If he had listened to some modern arguments occasionally urged, he might have toiled only within the walls of Jerusalem, or his footsteps lingered around the Sea of Galilee. But the shores of this Mediterranean are henceforth to be his home. And when we see him, with his life in his hand, bounding over its waves, his own impassioned appeal seems sounding in our ears, "Is He the God of the Jews only, and not of the Gentiles! Yes, of the Gentiles also." Had his been a narrow and less expansive spirit and outlook, our own island home would not have been, as it now is, the sanctuary of truth and peace — the holy influences of Paul's character and Paul's Gospel radiating from it to earth's circumference.

And now, my brethren and fellow-voyagers, I close. I am a stranger to you all. We have met for the first time; we never may, we never can, meet again, until the solemn day when this ocean around us shall surrender its trust — its teeming sepulchers give up their dead. Let us give heed to the solemn question which formed the keynote of our devotions and meditations this morning, "Where are you?" God says, "Call the sinner! Let him be cited before My righteous tribunal." "Where are you?" There is no reply: The Divine voice summons the thunders to rend the rocks and the mountains, the dens and caves of the earth, to discover if he has taken shelter there. Still there is no reply.
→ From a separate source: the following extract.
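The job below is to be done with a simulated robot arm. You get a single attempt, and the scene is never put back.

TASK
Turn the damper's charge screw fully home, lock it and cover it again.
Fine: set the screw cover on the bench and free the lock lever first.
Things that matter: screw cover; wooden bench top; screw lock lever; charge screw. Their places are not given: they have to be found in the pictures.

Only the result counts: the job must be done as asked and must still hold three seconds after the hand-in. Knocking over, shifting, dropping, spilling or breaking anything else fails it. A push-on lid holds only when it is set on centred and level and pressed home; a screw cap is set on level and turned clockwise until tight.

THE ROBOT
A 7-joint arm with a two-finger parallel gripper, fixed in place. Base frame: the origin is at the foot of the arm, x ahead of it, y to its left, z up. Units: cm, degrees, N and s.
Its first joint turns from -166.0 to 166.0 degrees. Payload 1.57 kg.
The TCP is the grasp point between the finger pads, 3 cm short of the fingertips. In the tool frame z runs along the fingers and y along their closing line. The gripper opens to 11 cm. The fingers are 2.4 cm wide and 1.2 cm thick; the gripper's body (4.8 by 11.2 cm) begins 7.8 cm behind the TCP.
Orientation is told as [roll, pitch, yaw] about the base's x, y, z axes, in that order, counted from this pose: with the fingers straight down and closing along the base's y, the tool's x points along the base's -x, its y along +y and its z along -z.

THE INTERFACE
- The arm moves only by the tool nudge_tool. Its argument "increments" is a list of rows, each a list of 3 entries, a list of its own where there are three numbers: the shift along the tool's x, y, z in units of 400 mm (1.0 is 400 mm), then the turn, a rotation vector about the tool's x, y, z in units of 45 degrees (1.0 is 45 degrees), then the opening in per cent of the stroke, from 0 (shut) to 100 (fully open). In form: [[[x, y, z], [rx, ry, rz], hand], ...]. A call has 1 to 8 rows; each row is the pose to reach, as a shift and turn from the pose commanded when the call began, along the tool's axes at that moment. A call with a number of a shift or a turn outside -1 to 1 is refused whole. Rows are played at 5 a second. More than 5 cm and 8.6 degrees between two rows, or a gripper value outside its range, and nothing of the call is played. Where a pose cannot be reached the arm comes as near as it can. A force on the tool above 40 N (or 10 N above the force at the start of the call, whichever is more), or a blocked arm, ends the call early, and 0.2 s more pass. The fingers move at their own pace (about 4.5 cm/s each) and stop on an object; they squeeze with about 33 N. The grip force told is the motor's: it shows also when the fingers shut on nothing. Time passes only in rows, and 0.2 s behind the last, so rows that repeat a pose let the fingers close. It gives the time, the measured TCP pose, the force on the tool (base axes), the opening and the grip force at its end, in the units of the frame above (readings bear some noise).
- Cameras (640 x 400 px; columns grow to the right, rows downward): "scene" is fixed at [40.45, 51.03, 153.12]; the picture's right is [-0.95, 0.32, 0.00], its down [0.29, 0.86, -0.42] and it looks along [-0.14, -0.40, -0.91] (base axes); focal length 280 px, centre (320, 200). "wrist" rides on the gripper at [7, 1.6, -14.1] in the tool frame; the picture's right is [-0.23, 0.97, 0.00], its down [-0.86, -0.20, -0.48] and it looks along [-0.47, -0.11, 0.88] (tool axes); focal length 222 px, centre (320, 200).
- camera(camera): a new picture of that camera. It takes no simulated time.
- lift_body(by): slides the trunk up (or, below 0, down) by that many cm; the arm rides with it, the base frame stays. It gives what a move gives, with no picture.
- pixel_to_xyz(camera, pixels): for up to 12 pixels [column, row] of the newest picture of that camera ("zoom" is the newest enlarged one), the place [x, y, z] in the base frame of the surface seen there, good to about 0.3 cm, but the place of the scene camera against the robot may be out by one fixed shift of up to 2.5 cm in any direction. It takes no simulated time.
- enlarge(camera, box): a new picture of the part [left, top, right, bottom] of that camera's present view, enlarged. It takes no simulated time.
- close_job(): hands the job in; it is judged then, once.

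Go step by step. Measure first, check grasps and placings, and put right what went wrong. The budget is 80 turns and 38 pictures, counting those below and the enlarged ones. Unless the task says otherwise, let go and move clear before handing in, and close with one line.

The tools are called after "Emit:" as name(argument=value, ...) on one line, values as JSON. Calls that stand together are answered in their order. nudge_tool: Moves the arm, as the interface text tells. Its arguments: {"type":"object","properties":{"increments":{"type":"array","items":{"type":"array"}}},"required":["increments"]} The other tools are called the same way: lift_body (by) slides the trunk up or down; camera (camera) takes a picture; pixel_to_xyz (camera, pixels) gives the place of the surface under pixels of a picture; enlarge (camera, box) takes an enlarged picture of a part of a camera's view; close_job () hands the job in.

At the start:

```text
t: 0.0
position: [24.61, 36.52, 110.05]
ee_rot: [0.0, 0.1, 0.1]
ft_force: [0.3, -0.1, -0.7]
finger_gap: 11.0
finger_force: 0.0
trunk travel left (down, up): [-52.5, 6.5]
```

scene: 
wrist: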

The same Omnipotent voice commissions the lightning to sweep these caverns of the deep. Still there is no reply. At last the accents ascend, "I heard Your voice, and I was afraid, because I was naked, and I hid myself." "Hid yourself where?" "Hid myself in Christ; hid myself in the clefts of the Rock of Ages."

It is enough! The Judge asks no more. The Books are closed; the inquiry is hushed.

"Rock of Ages cleft for me,
 Let me hide myself in Thee."

"May the Lord grant unto us that we may find mercy from Him on that day!"